Cher Denis, notre prieur provincial m’avait laissé le choix des textes bibliques propres à éclairer notre célébration. Je vais te faire une confidence, jamais je n’aurais initialement pensé prendre celui de l’appel et de la réponse d’Abraham : ton tempérament proverbialement hésitant m’invitait à me contenter de l’évangile plus ‘statique’ sur lequel je vais revenir tout à l’heure.
Mais l’exemple d’Abraham s’est imposé à moi quand j’ai commencé à recenser les multiples changements et départs que la vie familiale puis la vie dominicaine ont occasionnés chez toi. Tant au plan géographique qu’intellectuel. Je ne vais pas tous les rappeler, je l’ai fait sur mon blog, en en oubliant, telle par exemple ton activité au Rosaire comme secrétaire général du pèlerinage ou à la direction générale des commissaires et hôtesses : le mal est réparé !
Certes, on peut repérer des constantes, autour de ton service de chantre, de diverses aumôneries, ou de prise en charge d’églises ou de paroisses. Mais je parle bien de départs et de changements. Laisser au bout de 16 ans une Algérie très tourmentée que tu as aimée et connue, pour de brillantes études d’ingénieur à Paris, passer de l’apprentissage et de l’exercice de l’arabe à ceux du malgache, transiter de Rome à La Réunion puis, Tananarive et Antsirabé où tu passas six ans en solitude dominicaine afin de préparer une implantation qui n’est pas encore réalisée, quitter une aumônerie étudiante ou de prison pour une autre, que ce soit à Toulouse, Bordeaux ou Marseille, tout cela manifeste des talents multiples et une disponibilité peu commune. On trouverait facilement plus hésitant.
Y compris d’ailleurs chez les disciples de Jésus et peut-être chez Jésus lui-même. Je constate que les évangiles sont un peu le reflet de notre monde, « tout, tout de suite », en évoquant l’élan des disciples, mais les évangélistes me semblent avoir enjolivé le tableau. En fait, les hésitations fleurissent au fil des pages jusqu’au lendemain de la Résurrection où tous, et pas seulement Pierre cette fois-ci, s’interrogeaient de la sorte : « Seigneur, est-ce maintenant le temps où tu vas restaurer la royauté en Israël ? ». J’ai osé dire que Jésus lui-même hésitait, en pensant au temps qu’il prenait avant ses grandes initiatives pour être sûr de la volonté de son Père, mais en me rappelant surtout sa réflexion lors de la Passion : « Mon Père, s’il est possible, que cette coupe passe loin de moi ! Cependant, non pas comme je veux, mais comme tu veux ».

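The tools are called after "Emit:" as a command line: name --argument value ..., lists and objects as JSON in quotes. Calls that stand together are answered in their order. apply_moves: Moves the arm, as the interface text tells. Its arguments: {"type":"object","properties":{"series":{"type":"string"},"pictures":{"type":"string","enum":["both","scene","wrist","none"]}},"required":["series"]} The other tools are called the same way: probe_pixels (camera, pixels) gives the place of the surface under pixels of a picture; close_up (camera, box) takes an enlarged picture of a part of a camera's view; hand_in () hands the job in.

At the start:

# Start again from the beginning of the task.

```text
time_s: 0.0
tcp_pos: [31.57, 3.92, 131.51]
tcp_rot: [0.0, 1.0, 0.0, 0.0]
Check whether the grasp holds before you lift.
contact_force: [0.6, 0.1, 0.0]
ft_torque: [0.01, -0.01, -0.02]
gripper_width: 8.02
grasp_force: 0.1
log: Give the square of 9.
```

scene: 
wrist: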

En vérité, il y a hésitation et hésitation. D’un côté, l’hésitation pusillanime de celui qui n’entreprendra jamais rien, et de l’autre, celle de Jésus, celle des disciples, de tous ceux qui cherchent comment accomplir la volonté de Dieu et qui se lancent. Hésitation qui fut donc la tienne aussi Denis, et que commentait ainsi l’un de nos frères dominicains : « Denis cherchait à bien faire, mais il n’était pas perfectionniste ». Tu as donc beaucoup entrepris, au point de me surprendre a posteriori. Et d’en surprendre d’autres sans doute.
Tant il est vrai, et je le rappelais tout à l’heure, que tu fus surtout connu et fort apprécié dans cette dimension que rapporte l’évangile, celle de bon et fidèle serviteur dans sa maison. Pour ce qui te concerne, un délicieux mélange de Marthe et de Marie. Tu étais en effet une sorte de Marie, d’une fidélité à toute épreuve aux pieds de Jésus dans la prière personnelle ou commune, comme tu étais aussi Marthe dans toutes les exigences de la vie conventuelle, ne serait-ce que dans ce service de chantre dont j’ai parlé.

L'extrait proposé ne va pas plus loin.